Another slight problem is that sometimes, folks write comments late in the evenings after they've, ah, had a few too many. These are not always easy to spot, but sometimes they are—sometimes very easy (!)—and in those cases I might just contact the individual in the morning and gently ask them to re-submit the comment. Oh, and I very occasionally don't post something just because, even when I concentrate, I can't figure out what the heck it means.

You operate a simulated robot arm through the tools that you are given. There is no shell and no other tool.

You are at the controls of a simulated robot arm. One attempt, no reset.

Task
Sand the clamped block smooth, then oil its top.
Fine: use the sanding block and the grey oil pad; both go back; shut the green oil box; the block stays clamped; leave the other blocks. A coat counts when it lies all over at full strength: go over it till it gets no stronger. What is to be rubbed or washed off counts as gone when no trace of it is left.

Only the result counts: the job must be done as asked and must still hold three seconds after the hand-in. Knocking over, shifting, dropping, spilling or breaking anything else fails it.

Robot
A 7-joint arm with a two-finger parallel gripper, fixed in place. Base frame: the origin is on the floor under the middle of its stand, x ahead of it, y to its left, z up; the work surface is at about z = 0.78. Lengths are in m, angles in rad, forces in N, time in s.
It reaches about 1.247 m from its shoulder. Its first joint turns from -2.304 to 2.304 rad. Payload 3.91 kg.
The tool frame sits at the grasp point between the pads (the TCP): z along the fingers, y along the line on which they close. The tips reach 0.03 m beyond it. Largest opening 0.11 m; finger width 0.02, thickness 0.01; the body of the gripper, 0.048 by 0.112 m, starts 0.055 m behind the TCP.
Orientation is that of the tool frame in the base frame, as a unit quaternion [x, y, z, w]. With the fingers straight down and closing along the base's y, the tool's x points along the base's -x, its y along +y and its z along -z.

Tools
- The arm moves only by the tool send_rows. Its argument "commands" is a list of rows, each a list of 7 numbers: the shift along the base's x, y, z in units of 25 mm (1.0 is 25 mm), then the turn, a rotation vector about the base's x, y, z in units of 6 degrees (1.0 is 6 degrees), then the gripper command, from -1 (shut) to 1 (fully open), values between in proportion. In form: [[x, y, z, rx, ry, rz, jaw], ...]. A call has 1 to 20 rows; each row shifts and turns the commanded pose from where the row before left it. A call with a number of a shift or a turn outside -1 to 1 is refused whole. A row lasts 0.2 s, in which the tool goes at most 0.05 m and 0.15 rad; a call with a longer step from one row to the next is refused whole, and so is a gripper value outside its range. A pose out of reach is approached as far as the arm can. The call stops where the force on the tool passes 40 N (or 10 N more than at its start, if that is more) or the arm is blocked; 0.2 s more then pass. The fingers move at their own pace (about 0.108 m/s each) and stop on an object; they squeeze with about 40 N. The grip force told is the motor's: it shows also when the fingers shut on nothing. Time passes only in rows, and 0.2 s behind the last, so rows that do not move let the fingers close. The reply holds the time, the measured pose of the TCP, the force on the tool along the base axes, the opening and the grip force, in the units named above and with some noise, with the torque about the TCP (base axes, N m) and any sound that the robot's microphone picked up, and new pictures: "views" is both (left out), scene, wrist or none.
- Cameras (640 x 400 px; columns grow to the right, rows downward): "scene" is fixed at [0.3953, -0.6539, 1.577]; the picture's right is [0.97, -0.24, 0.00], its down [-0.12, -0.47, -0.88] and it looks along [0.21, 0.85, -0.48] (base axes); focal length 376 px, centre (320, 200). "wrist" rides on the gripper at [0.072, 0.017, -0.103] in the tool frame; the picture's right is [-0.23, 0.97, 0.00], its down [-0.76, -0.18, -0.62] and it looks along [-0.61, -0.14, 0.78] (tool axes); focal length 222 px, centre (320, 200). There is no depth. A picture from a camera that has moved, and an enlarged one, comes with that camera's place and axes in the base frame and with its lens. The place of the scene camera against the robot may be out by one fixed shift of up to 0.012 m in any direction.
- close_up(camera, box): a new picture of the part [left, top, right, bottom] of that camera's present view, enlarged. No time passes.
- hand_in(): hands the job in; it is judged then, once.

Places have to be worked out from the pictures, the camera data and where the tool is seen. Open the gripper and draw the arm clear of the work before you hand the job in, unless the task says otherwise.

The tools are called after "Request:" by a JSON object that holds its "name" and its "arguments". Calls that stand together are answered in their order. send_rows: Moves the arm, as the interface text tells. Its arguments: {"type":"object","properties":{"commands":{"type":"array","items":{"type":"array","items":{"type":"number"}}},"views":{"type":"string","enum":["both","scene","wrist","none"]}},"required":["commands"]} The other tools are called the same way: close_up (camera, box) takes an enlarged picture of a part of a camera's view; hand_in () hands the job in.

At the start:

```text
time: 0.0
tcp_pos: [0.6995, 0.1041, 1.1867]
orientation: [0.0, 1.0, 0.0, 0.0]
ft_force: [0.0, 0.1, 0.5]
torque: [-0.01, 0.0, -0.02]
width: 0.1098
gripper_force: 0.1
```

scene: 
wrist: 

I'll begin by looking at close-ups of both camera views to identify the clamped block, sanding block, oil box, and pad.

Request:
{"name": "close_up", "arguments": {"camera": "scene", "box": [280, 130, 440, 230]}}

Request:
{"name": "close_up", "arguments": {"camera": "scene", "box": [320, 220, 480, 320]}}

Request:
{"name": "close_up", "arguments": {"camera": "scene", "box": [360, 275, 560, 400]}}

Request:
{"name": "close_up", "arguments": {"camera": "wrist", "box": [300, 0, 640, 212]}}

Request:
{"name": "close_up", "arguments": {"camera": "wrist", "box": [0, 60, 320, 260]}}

Lastly, I take a rather dim view of people expressing hostility or dismissiveness to photography, photographers, or the activity of photographing. That's what most of us are here for, after all.
Patience
Finally: it's no fun to get your comment axed, and I know that. It's like someone clapping a hand over your mouth when you're saying something. Please remember that I'm trying to look out for the experience of all our visitors first and foremost, and only in a secondary sense is a disallowed or edited comment a message to its writer. So please try to have some sympathy and patience if a comment of yours is disallowed or edited; it doesn't mean your opinion isn't valid and it doesn't mean we don't like you. Quite the contrary, usually. Comments, and the people who write them, are one of the major assets of a website like this one. I appreciate our commenters, very much. I'm just like every other reader of the site in this sense: we like hearing from you. Just be nice, is all.
Thanks, and please keep all those good comments coming!